##### DATA EXCERPT

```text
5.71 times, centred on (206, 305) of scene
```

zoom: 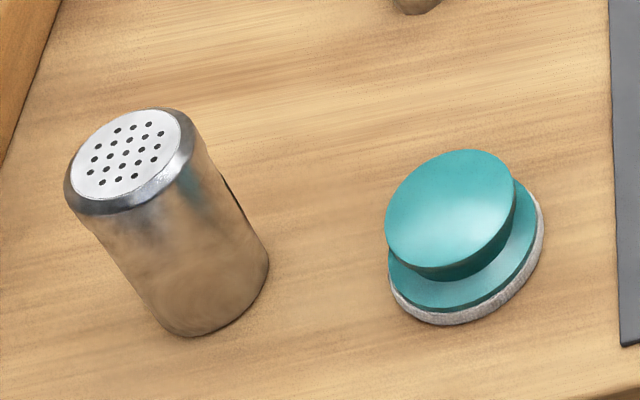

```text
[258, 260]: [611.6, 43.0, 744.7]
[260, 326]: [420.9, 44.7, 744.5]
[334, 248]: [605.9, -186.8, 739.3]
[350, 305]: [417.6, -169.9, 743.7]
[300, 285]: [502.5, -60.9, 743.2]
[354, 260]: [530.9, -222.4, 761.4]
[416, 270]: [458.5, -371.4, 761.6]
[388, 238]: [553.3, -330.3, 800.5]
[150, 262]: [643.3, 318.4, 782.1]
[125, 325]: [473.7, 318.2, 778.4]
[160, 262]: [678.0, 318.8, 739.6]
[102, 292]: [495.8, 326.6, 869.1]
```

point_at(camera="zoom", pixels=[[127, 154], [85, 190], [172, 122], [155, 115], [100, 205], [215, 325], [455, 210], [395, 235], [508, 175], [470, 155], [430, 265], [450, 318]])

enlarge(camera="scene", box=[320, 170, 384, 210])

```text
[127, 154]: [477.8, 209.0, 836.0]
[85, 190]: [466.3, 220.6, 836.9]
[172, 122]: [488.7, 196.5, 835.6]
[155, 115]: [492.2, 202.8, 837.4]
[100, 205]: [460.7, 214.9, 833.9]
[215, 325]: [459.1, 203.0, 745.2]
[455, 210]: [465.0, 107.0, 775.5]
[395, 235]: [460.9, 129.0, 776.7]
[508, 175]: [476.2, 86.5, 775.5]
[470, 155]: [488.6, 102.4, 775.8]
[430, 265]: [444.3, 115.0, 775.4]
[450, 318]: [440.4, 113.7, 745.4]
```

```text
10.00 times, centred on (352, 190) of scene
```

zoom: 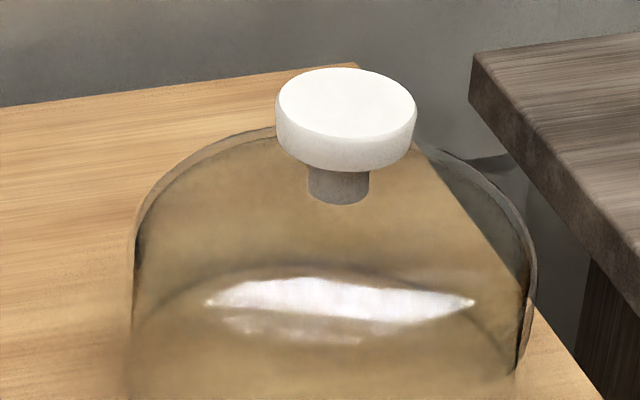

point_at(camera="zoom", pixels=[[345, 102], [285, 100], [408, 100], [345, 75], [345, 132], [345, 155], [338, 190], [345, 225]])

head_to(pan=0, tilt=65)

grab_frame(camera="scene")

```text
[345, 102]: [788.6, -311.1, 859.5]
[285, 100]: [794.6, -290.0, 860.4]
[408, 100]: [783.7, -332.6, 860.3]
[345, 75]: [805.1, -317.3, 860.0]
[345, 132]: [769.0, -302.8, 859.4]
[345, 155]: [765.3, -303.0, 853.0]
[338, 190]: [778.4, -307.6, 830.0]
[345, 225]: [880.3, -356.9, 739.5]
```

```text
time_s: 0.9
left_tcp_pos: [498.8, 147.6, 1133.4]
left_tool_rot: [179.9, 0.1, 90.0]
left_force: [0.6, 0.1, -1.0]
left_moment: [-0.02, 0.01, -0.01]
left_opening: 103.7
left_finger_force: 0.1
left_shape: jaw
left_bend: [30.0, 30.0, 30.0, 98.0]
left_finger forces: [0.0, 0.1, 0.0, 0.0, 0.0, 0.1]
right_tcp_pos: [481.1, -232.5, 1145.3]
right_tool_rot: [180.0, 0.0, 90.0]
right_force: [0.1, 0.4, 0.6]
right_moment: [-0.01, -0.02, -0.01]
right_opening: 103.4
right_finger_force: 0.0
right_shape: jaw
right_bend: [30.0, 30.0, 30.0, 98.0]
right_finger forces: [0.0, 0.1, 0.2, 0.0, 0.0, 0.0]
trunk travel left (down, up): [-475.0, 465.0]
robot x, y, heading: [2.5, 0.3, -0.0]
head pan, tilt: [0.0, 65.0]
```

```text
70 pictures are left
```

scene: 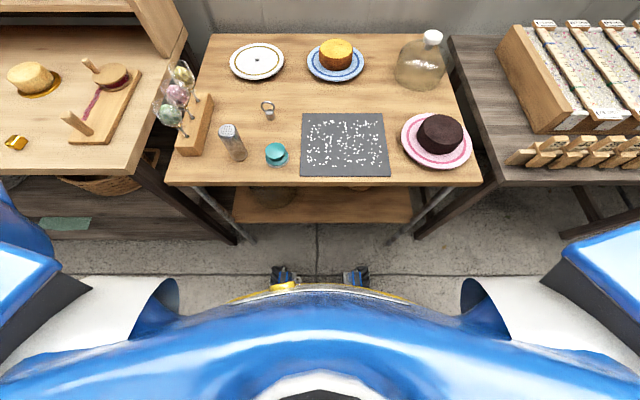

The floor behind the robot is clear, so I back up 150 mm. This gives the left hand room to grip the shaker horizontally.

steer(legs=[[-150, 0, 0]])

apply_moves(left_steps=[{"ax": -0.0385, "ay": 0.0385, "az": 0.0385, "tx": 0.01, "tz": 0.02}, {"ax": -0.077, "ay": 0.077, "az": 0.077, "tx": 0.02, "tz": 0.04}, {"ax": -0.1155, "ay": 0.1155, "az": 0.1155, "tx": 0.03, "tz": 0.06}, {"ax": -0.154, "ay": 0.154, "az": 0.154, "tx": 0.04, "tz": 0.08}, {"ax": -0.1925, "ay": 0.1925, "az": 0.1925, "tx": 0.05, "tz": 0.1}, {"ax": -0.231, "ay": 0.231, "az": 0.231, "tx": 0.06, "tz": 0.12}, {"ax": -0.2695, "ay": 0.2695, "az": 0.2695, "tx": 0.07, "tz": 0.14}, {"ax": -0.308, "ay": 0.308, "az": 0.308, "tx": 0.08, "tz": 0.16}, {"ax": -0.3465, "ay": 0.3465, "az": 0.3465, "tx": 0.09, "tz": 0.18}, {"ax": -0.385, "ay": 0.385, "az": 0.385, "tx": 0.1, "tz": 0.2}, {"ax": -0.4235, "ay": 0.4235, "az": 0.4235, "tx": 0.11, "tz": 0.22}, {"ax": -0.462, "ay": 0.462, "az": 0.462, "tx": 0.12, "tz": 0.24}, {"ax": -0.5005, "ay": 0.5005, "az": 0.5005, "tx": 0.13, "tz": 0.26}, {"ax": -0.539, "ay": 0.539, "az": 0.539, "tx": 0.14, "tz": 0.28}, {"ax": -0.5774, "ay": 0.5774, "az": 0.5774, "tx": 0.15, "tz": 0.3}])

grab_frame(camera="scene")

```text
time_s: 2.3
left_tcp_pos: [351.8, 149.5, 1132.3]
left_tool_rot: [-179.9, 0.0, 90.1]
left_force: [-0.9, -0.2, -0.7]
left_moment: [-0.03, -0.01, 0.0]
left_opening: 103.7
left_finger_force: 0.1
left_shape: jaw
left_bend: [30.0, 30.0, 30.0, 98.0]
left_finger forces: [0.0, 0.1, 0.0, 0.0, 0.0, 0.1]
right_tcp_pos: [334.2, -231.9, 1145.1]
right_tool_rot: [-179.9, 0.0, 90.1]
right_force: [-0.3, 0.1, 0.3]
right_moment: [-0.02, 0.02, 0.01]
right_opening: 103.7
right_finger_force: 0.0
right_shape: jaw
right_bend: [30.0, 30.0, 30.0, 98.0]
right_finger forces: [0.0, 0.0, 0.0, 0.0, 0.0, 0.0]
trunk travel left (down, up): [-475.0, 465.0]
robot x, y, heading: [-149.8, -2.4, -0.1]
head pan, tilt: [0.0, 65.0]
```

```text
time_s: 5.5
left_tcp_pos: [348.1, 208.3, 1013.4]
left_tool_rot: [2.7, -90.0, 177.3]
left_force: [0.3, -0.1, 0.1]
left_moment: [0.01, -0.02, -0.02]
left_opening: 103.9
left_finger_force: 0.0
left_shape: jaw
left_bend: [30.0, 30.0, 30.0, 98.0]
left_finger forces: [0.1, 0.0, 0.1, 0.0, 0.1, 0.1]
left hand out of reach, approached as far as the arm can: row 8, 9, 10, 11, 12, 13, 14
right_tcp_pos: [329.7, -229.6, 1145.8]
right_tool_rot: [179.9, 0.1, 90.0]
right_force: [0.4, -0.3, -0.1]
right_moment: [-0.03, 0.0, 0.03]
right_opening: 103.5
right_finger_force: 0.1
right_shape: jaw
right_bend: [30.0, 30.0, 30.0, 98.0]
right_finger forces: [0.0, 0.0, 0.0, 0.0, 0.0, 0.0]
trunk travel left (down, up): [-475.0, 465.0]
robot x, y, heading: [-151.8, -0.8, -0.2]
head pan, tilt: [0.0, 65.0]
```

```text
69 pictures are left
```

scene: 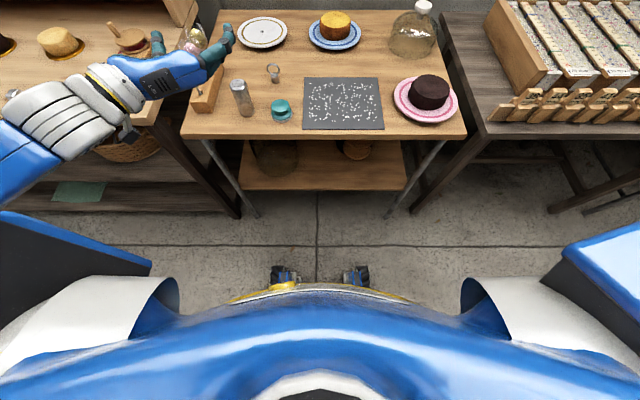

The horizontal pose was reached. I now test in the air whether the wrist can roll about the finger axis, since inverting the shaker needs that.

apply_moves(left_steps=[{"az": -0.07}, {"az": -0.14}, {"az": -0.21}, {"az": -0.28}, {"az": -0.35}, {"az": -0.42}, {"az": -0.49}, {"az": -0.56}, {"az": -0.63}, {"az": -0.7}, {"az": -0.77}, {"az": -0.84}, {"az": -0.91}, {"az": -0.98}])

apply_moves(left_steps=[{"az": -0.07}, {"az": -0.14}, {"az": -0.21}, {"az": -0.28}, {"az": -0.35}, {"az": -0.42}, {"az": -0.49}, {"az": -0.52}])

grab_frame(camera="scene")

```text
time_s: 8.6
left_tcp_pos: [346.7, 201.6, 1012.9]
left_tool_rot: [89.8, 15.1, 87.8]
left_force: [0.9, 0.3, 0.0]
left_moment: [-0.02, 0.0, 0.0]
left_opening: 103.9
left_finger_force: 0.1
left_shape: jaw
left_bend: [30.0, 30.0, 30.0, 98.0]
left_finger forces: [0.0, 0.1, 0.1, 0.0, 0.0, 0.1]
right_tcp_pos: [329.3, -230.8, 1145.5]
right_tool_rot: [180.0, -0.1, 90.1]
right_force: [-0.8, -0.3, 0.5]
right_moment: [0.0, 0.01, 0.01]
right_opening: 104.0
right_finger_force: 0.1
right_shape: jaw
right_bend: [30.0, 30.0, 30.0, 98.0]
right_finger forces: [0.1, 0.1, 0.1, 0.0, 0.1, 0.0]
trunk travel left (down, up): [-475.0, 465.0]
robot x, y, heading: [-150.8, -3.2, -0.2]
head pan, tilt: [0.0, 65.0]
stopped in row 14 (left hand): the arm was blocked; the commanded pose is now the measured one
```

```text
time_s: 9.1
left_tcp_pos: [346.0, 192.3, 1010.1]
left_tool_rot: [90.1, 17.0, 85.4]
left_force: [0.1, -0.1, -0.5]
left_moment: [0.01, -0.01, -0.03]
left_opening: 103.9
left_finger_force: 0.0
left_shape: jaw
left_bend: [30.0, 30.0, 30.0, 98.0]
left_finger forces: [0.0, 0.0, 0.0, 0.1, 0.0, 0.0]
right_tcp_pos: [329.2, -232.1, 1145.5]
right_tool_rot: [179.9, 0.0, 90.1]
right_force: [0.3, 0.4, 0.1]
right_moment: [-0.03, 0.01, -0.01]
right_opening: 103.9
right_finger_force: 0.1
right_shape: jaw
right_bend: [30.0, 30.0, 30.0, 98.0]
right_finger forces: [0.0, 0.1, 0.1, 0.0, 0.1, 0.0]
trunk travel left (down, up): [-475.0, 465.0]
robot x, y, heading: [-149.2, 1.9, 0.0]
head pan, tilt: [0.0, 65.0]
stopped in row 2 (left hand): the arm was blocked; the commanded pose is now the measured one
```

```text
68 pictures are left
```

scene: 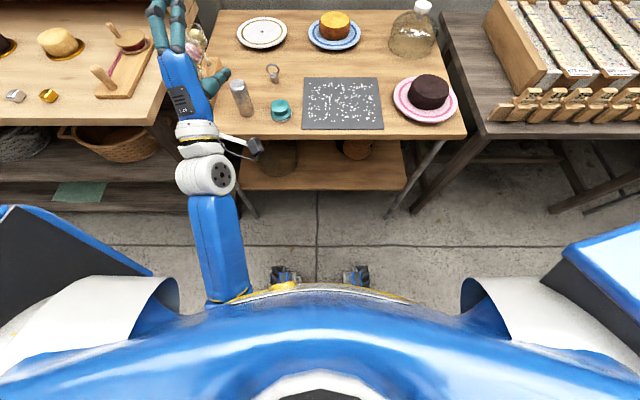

##########

#### [STATED GOAL]
Note how many lines in the material hold the word "times", and give that number with nothing added.

#### [TASK RESPONSE]
2